» **Selection**:
..........
Pinnock's improved edition of Dr. Goldsmith's History of Rome eBook

This eBook from the Gutenberg Project consists of approximately 554 pages of information about Pinnock's improved edition of Dr. Goldsmith's History of Rome.

Pinnock's improved edition of Dr. Goldsmith's History of Rome eBook

This eBook from the Gutenberg Project consists of approximately 554 pages of information about Pinnock's improved edition of Dr. Goldsmith's History of Rome.

20.  About this time Massinis’sa, the Numidian, having made some incursions into a territory claimed by the Carthaginians, they attempted to repel the invasion. 21.  This brought on a war between that monarch and them; while the Romans, who pretended to consider this conduct of theirs as an infraction of the treaty, sent to make a complaint. 22.  The ambassadors who were employed upon this occasion, finding the city very rich and flourishing, from the long interval of peace which it had now enjoyed for nearly fifty years, either from motives of avarice to possess its plunder, or from fear of its growing greatness, insisted much on the necessity of a war, which was soon after proclaimed, and the consuls set out with a thorough resolution utterly to demolish Carthage.

The territory thus invaded by Massinis’sa, was Tysca, a rich province, undoubtedly belonging to the Carthaginians.  One of the ambassadors sent from Rome was the celebrated Cato, the censor, who, whatever his virtues may have been, appears to have imbibed an inveterate hatred to Carthage.  For, on whatever subject he debated in the senate, he never failed to conclude in these words, “I am also of opinion that Carthage should be destroyed.”  The war, however, which had broken out in Spain, and the bad success of the Roman arms in that quarter, for some time delayed the fate of that devoted city; and it might, perhaps, have stood much longer, had not some seditious demagogues incited the populace to insult the Roman ambassador, and to banish those senators who voted for peace.
..........
» **Set exercise 1**: Locate "20.  About this" and "to demolish Carthage." in the selection, and write out these words with everything between them.
» **Set exercise 2**: Could you carry on with the selection from where it ends?

» **Data lines**:
..........
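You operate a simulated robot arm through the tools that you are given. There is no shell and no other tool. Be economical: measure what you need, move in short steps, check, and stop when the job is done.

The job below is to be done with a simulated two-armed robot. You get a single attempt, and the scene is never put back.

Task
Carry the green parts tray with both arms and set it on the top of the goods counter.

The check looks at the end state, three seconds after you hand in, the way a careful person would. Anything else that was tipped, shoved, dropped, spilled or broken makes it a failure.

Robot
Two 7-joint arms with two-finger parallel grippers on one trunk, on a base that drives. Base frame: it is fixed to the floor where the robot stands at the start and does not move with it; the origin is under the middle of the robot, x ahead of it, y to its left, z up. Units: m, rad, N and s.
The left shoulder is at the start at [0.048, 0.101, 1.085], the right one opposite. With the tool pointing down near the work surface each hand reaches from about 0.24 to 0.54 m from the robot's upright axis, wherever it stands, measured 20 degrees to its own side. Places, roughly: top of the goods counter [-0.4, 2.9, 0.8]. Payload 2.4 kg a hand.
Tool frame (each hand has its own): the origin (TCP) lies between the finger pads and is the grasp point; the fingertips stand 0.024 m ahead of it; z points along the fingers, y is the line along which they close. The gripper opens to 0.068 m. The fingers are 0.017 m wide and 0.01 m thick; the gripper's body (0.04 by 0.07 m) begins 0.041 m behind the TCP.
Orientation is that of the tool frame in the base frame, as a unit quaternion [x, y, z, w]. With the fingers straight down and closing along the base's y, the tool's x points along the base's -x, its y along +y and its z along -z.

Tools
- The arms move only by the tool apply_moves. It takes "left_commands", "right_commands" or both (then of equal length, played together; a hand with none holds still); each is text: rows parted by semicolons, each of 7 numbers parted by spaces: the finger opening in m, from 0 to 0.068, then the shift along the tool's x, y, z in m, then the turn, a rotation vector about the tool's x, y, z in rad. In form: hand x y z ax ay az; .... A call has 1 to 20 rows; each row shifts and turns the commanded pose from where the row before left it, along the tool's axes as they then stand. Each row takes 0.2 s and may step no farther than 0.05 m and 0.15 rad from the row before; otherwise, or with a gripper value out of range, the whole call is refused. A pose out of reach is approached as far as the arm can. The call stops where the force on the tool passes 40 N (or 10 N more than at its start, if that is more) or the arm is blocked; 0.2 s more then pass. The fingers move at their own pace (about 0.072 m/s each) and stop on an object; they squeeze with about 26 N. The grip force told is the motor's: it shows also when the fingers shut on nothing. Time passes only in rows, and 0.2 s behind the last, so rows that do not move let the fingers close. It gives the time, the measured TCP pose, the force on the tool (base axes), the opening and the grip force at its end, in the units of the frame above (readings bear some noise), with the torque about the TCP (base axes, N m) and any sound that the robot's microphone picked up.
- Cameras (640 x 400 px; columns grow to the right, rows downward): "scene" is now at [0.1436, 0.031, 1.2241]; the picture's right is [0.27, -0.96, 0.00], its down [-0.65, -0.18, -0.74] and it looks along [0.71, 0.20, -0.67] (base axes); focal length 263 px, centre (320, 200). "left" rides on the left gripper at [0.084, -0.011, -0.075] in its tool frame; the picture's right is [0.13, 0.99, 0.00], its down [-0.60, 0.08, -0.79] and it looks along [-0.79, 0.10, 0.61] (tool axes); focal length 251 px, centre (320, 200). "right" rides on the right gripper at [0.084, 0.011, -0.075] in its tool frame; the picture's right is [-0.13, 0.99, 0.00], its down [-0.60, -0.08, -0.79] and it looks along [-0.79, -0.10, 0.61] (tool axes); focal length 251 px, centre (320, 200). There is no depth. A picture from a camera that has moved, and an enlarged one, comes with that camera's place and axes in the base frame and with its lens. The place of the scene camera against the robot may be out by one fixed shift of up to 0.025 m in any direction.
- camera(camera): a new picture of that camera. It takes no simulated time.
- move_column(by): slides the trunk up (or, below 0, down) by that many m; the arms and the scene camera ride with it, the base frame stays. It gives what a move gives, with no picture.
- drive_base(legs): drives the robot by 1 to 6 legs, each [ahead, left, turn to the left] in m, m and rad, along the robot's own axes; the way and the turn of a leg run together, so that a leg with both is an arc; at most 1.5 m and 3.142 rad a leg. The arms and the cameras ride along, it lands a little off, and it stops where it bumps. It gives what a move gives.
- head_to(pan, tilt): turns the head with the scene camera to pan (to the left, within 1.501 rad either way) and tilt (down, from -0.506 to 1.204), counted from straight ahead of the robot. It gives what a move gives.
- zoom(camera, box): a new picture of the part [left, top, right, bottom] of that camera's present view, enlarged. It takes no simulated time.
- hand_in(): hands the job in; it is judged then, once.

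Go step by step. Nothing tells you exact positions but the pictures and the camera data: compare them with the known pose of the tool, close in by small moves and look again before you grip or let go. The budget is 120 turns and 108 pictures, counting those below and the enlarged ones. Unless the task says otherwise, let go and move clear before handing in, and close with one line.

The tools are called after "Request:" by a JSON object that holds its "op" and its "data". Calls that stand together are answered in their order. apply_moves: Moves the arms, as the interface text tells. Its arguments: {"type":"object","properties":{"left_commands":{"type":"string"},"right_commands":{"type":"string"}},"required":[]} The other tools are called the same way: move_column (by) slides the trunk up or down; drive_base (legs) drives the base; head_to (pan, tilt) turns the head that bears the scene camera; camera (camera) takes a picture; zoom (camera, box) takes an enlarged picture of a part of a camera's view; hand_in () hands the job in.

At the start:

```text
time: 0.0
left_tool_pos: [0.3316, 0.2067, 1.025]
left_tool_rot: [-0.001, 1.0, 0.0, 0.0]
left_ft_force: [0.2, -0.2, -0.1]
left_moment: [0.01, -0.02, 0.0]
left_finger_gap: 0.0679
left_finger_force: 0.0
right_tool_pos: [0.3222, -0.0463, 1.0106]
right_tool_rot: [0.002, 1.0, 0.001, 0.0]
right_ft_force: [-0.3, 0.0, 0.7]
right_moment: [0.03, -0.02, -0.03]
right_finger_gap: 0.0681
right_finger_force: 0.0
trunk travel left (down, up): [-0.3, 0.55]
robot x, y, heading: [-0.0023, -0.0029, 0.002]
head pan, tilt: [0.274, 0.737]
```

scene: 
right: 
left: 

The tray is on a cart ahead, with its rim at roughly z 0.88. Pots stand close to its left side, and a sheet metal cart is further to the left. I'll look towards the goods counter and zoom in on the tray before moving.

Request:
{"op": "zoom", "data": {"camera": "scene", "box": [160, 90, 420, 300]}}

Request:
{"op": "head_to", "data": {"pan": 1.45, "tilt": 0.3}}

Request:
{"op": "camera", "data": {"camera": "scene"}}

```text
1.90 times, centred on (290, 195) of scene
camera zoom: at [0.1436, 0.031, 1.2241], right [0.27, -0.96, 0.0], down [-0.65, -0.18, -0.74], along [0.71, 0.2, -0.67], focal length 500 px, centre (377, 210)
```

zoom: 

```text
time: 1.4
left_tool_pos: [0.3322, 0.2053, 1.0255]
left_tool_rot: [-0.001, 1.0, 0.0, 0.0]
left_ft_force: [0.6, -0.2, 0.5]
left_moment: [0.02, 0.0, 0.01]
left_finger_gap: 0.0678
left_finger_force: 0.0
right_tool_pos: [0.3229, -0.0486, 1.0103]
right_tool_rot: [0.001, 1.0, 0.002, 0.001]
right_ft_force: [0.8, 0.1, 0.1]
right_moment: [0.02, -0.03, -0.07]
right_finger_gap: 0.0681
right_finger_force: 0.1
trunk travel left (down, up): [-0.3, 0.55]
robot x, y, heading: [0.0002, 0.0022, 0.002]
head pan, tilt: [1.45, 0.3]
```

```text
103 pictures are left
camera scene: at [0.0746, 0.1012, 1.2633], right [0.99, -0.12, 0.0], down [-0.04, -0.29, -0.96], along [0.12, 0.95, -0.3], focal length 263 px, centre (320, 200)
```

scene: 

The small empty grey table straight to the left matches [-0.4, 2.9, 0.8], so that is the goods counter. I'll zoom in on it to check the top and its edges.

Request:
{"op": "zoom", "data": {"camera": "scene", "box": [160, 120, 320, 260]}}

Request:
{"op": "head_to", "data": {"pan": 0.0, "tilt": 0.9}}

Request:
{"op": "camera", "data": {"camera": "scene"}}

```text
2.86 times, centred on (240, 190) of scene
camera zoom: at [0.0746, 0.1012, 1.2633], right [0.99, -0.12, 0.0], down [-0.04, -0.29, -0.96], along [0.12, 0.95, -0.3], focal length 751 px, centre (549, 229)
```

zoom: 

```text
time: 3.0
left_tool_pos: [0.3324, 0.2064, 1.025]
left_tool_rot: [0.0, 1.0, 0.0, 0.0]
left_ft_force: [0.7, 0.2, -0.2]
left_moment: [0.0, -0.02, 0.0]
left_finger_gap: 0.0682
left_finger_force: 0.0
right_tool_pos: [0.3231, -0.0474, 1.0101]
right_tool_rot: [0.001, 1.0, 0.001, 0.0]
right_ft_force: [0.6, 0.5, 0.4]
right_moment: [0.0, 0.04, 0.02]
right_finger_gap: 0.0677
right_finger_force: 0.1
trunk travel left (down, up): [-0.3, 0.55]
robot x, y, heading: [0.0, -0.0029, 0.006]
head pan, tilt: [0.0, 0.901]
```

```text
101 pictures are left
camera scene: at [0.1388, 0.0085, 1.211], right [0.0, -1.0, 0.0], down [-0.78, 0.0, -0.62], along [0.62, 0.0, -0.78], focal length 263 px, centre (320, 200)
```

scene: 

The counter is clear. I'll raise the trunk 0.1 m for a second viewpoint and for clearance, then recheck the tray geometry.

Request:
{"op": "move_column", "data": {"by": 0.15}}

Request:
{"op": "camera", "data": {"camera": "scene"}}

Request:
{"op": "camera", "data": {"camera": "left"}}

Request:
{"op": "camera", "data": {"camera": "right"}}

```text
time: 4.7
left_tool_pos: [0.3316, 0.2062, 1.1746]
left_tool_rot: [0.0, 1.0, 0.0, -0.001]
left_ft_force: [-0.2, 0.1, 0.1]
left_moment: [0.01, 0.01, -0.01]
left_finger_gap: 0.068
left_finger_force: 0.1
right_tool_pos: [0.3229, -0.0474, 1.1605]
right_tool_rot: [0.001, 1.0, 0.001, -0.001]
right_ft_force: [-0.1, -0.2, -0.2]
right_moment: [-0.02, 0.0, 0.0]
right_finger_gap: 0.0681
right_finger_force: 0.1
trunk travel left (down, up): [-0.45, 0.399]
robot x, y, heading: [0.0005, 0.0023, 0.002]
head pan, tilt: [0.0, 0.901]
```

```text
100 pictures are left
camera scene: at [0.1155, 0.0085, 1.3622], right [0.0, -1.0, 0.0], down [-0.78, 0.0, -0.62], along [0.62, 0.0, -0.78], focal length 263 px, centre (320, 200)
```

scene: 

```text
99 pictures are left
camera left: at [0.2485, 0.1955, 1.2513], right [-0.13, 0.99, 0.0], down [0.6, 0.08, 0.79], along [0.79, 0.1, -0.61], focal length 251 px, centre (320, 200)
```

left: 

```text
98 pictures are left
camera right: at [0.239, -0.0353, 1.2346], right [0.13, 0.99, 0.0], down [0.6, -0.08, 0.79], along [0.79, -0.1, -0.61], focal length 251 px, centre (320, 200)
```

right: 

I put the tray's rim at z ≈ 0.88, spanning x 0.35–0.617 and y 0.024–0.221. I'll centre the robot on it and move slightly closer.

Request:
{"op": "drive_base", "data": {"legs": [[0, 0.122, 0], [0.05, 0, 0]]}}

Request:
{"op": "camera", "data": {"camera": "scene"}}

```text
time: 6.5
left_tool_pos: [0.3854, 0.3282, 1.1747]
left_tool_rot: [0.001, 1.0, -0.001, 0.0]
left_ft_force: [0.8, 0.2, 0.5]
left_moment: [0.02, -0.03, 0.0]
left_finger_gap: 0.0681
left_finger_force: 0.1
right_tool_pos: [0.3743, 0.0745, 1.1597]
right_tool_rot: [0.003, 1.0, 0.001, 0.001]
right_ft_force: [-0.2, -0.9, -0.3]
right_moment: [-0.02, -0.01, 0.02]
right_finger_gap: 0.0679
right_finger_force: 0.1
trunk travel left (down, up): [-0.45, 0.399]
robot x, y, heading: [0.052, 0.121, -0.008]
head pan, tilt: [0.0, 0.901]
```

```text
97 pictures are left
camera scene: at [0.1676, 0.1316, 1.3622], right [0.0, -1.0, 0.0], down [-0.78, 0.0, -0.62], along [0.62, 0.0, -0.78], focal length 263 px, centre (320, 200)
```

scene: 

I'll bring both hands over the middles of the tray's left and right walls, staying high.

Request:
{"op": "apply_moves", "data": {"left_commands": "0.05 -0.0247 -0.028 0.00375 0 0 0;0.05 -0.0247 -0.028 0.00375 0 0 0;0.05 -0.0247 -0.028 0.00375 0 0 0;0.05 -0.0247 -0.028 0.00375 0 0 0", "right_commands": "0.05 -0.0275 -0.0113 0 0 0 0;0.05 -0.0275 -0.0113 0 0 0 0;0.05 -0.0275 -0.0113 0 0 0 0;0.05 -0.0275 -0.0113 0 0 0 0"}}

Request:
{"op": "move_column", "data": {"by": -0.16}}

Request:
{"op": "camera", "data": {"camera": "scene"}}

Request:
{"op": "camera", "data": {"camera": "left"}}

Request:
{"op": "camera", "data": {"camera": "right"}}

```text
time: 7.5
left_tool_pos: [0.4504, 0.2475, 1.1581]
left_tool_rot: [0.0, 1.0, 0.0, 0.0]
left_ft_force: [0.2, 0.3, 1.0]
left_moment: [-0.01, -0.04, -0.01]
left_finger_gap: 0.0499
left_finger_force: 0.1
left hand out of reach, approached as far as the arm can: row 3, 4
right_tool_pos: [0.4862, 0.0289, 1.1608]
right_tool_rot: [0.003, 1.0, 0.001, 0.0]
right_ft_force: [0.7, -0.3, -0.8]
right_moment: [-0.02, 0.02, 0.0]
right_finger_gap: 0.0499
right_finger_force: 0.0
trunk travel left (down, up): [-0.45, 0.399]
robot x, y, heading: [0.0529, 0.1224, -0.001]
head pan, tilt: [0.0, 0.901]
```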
..........
» **Expected answer 1**:
20.  About this time Massinis’sa, the Numidian, having made some incursions into a territory claimed by the Carthaginians, they attempted to repel the invasion. 21.  This brought on a war between that monarch and them; while the Romans, who pretended to consider this conduct of theirs as an infraction of the treaty, sent to make a complaint. 22.  The ambassadors who were employed upon this occasion, finding the city very rich and flourishing, from the long interval of peace which it had now enjoyed for nearly fifty years, either from motives of avarice to possess its plunder, or from fear of its growing greatness, insisted much on the necessity of a war, which was soon after proclaimed, and the consuls set out with a thorough resolution utterly to demolish Carthage.

» **Expected answer 2**:
To account for the apparent pusillanimity of the Carthaginians, it is necessary to observe, that they had suffered repeated defeats in their war with Massinis’sa; and that fifty thousand of their troops, after having been blocked up in their camp till from want they were obliged to submit to the most humiliating conditions, were inhumanly massacred by Gulus’sa, the son of the Numidian king.  The Romans chose this distressing juncture to declare war against them.

As one proof of their sincere desire for peace, they had previously delivered up to the Romans all their arms and warlike engines, of which they possessed prodigious magazines; thus leaving themselves still more defenceless than before.

23.  The wretched Carthaginians, finding that the conquerors would not desist from making demands, while the vanquished had any thing to give, attempted to soften the victors by submission; but they received orders to leave the city, which was to be levelled with the ground. 24.  This severe command they received with all the distress of a despairing people:  they implored for a respite from such a hard sentence:  they used tears and lamentations; but finding the consuls inexorable, they departed with a gloomy resolution, prepared to suffer the utmost extremities, and fight to the last for their seat of empire.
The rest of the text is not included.